Two points about this:
First, sticks alone are not enough. Pricing carbon is not enough. Avoiding carbon charges is not sufficient incentive. Perhaps more accurately, a price on carbon alone could work, but only if it were so stratospherically high as to make it politically untenable. Sean Casten has made this point here and here. Joe Romm has made in various ways here and here.
This is what fans of fully refunded carbon taxes (or cap-and-dividend) miss — fatally. Their proposal has a stick but no carrot. (And no, "avoiding the stick" doesn’t count as a carrot.) It is, as Sean says, one hand clapping.
Second, neutrality is efficiency.
All advocates of carbon pricing, taxers or traders, seem to instinctively understand this on the stick side: every ton of GHG emissions, no matter the source, ought to cost the same. Policy should not penalize emissions from cars more than emissions from coal (or whatever). By pricing emissions equally no matter where they occur, you allow the private sector to make the most cost-effective reductions first. You don’t "pick winners," in the argot.
Lots of people fail to appreciate that this applies equally to the carrot side, for the very same reasons. For maximum efficiency, you want to reward every ton of avoided GHG emissions equally, regardless of how it was avoided, by whom, with what technology (conservation, cogeneration, renewables, carbon capture, land use changes, whatever).
Now, cap-and-trade, whatever its flaws, at least attempts to address this. Not only do you have to pay if you pollute, but you can make money if you avoid polluting, by selling your permits. Anyone can sell or buy permits, so everyone’s got access to both sticks and carrots, and the government is not in the middle deciding who gets which. Markets, efficiency, blah blah.

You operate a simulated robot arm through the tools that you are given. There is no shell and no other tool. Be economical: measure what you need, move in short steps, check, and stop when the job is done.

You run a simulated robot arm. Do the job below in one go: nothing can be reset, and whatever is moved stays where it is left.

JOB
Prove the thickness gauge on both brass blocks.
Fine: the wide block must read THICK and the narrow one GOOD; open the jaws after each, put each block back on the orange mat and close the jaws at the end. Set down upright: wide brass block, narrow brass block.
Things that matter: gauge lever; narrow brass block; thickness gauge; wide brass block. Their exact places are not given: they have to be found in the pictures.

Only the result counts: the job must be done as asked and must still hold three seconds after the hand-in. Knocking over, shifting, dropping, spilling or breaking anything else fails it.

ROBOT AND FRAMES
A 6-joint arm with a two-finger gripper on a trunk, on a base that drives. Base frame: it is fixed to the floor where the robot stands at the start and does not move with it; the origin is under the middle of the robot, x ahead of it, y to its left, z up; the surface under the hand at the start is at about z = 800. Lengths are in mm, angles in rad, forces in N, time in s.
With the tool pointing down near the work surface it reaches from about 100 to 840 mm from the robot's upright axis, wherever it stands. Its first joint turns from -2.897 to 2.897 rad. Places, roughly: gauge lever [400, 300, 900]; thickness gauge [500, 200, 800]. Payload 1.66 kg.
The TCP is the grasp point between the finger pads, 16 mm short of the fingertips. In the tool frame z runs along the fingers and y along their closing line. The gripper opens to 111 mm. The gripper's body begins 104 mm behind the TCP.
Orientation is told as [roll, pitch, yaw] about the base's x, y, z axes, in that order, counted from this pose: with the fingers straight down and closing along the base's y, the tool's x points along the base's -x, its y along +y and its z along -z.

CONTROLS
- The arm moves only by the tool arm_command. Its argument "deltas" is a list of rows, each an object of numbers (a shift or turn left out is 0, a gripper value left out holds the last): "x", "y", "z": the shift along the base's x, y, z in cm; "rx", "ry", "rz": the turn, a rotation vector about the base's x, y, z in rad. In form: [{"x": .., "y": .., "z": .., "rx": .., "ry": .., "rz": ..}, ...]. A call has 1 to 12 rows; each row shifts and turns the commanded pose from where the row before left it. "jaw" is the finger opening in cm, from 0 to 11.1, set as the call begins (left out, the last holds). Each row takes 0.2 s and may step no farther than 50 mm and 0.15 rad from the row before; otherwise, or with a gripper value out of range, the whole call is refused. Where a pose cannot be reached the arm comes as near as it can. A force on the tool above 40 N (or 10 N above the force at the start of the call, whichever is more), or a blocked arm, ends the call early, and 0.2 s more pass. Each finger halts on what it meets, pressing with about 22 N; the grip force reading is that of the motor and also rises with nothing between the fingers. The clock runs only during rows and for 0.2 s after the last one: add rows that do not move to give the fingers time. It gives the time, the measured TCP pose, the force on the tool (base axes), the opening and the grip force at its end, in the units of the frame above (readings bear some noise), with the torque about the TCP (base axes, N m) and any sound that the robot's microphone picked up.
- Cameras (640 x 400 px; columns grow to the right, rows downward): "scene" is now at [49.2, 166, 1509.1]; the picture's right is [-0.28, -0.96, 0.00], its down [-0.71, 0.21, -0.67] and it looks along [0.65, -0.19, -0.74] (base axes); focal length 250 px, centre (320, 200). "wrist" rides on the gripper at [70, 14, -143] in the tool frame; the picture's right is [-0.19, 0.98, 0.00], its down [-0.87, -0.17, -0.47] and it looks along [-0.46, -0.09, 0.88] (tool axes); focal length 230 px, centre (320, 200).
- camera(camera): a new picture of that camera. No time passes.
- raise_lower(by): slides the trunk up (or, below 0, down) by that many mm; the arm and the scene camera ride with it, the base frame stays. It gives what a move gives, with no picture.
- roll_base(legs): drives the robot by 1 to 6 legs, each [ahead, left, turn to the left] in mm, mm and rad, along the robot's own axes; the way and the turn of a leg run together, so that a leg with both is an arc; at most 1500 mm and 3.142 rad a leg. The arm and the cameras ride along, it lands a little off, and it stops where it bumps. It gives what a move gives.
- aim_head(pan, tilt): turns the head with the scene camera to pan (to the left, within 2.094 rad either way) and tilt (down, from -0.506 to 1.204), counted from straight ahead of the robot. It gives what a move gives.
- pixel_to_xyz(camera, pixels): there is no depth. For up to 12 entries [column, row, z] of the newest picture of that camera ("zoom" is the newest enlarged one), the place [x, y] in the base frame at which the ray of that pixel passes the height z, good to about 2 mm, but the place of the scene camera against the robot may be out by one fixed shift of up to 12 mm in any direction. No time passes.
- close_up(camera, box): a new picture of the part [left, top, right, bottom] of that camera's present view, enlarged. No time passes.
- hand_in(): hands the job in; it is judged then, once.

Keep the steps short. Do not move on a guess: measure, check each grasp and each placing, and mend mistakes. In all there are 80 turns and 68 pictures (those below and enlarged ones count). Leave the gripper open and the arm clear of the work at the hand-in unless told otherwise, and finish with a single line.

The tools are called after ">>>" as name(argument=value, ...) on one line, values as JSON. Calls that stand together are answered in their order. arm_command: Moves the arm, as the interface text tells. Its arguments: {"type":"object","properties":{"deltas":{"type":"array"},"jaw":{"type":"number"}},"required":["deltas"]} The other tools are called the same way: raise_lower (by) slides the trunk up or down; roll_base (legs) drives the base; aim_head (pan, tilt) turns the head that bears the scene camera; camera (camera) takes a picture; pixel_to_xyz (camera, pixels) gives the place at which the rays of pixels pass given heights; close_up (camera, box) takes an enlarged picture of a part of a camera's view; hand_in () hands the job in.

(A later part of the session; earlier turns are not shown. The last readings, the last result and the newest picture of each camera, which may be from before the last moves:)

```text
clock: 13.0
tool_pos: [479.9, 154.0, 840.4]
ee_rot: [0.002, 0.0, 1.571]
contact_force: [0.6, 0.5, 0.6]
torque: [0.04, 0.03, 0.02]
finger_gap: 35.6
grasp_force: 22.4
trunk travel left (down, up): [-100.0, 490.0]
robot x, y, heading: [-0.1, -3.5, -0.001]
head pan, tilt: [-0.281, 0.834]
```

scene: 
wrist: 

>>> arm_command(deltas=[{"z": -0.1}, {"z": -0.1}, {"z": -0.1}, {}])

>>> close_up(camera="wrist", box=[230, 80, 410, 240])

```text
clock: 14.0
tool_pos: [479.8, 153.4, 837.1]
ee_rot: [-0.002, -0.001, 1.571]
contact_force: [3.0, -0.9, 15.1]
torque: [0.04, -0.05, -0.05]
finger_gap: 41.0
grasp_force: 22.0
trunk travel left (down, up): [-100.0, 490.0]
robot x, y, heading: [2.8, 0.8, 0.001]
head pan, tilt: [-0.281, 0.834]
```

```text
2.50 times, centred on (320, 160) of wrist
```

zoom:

You certainly don’t need to tell me about the many ways that cap-and-trade systems in the real world fall short of this Platonic ideal. I’m only making the point that some way of addressing "carrot efficiency" (as I shall dub it!) is built in to the idea.
To finally get the point I was intending to make in the first place: Carbon tax advocates almost always fail to address carrots and carrot efficiency. Either they talking about refunding the money directly to consumers (no carrots) or using it as a huge slush fund to funnel money to favored technologies and industries (rent-seeking and inefficiency).
So I end with a challenge to carbon tax advocates: You always boast about the efficiency of a tax. How would you make positive incentives — carrots — equally efficient?